A welcome move

Apropos Editorial “Gold Standard” (August 27), is of much relevance given that India is the second largest world consumer of gold.

Indians view gold as the most secured means of investment, a safe haven in times of financial stress.

Moreover, purchase of this asset in India has a religious connotation as well. “Akshaya Tritiya” is one of the most auspicious days for the Hindu and the Jain communities.

In this backdrop, Hallmarking will ensure that you are paying only for the promised purity of gold. Earlier, some jewellers would sell 18-karat jewellery and charge the customer for 22-karat jewellery by claiming it to be of higher purity. Now, this mandatory hallmarking act will prevent such fraudulent practices.

If you buy new ornaments by exchanging old ones, jewellers reduce 15 per cent of the gold value from the old item in the pretext that it is not of 22 carat purity.

So, it is high time, that Hallmarking is made mandatory and the government’s move is welcome.

Roy Markose

Thiruvananthapuram

With reference to Editorial ‘Gold standard’, though hallmarking of gold started in 2000 in India, it was only voluntary. That it has been made mandatory now is a positive step for the consumers. As we know that we have around 5 lakh jewellers in India but only 45,000 have been certified by BIS. This mandatory hallmarking move is bound to bring more transparency and accountability into the sector.

Jewellers now are expected to bring changes in their daily business practices and as we know that change is hard to accept for these businessmen, hence they are protesting, but the government should go ahead with its plan and not succumb to their pressure. It is the government’s responsibility to upgrade the infrastructure to support the required change in the ecosystem.

Bal Govind

Noida

All is not well with co-op banks

As per media reports, RBI has imposed a penalty of ₹3 lakh on Jijamata Mahila Sahakari Bank, ₹2 lakh on Muslim Co-operative Bank (both Maharashtra based) and ₹5 lakh on Seyad Shariat Bank, Tamil Nadu, for violation of various rules, under the Banking Regulations Act. However, of late a large number of the “erring” co-operative banks have been penalised by the Banking Regulator. This obviously implies that their day-to-day affairs are not being run in accordance with the relevant RBI guidelines . However, frequent imposition of the financial penalties does not augur well for the overall image as also the financial health of various banks currently operating under co-operative ‘umbrella’.

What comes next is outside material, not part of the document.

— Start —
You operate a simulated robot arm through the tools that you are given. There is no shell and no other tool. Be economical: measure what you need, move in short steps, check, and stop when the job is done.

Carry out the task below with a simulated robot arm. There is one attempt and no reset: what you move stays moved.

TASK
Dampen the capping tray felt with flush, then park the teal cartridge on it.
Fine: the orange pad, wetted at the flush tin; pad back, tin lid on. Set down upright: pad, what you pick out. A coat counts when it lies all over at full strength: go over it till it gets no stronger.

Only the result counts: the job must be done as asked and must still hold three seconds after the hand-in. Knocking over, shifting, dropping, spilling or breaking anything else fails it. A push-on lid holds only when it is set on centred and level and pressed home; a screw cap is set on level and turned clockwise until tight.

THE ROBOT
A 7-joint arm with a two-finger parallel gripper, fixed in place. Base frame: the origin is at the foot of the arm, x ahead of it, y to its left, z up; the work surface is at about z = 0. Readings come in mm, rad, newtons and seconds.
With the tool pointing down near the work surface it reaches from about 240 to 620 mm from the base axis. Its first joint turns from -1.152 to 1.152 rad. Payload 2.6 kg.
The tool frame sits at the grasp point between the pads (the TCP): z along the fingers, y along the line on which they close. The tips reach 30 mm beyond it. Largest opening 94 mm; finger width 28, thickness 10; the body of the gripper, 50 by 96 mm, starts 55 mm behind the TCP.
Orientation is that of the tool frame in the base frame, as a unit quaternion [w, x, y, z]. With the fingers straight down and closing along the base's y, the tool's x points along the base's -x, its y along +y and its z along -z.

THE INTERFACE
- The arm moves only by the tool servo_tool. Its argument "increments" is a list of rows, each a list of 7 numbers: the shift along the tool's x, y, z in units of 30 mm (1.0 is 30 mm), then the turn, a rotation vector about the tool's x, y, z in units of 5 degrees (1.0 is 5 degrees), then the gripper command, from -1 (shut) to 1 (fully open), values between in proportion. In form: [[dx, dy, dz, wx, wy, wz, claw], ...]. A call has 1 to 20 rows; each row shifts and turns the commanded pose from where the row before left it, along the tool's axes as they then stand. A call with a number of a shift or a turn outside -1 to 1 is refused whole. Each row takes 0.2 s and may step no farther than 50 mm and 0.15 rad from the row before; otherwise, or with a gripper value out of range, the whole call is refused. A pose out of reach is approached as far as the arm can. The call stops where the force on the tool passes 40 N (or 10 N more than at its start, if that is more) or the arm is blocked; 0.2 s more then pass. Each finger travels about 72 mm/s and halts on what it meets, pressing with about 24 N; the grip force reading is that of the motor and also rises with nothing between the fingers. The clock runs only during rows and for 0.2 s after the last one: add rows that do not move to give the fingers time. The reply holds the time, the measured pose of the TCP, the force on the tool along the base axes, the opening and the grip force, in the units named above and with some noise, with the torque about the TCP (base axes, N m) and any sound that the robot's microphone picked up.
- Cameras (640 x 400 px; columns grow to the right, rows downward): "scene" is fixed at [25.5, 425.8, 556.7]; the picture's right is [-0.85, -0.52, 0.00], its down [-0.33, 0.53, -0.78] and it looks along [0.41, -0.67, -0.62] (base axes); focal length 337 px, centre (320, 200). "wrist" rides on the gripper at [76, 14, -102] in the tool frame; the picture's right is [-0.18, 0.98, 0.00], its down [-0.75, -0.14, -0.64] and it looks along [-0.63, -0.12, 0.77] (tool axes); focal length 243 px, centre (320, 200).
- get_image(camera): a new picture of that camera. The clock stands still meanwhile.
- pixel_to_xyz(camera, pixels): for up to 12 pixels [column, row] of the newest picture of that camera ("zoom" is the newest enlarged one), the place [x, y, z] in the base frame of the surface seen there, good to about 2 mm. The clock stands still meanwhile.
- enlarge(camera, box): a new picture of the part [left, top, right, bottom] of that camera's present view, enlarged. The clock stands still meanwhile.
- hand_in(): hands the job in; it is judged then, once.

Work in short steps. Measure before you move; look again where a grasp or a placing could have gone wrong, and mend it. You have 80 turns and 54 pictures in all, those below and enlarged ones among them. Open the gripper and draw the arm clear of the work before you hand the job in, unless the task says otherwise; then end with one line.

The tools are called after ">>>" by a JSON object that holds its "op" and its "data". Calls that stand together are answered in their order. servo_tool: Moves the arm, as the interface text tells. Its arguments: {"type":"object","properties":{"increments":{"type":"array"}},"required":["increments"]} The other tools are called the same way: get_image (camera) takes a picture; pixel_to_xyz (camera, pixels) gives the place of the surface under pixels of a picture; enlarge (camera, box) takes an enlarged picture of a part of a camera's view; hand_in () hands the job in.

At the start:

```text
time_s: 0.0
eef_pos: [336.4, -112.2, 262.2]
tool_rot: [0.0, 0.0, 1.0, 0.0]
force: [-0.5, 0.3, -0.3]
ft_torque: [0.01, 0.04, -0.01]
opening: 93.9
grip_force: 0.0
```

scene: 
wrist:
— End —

Most of these banks are being ‘administered and managed’ by political big-wigs across the country and a large chunk of their account holders usually belong to not so rich ‘strata’ of the society. It’s hardly surprising that they alone are likely to bear the ‘burden’ of RBI’s penalties.

Vinayak G

New Delhi

Easing cross-border cargo

This refers to ‘How to ease cross-border cargo movements’ (August 27). Capital investment, new legislation and regulatory reforms are needed for efficiently managing border cargo movement points. Developing infrastructure with capital investment is not easy even in the long run for dearth of funds and changing regulations governing the cargo movement. India carries its bilateral cross border trade with rules framed by the concerned country and from the Indian side. Further logistics companies with proven experience, infrastructure to assure a trustworthy transportation of cargo with the requisite bilingual manpower are enhancing cross-border trade. Easier movement processes like quick inspection,cargo- sender friendly legislations and dynamic changes in rules will facilitate cross border cargo movements.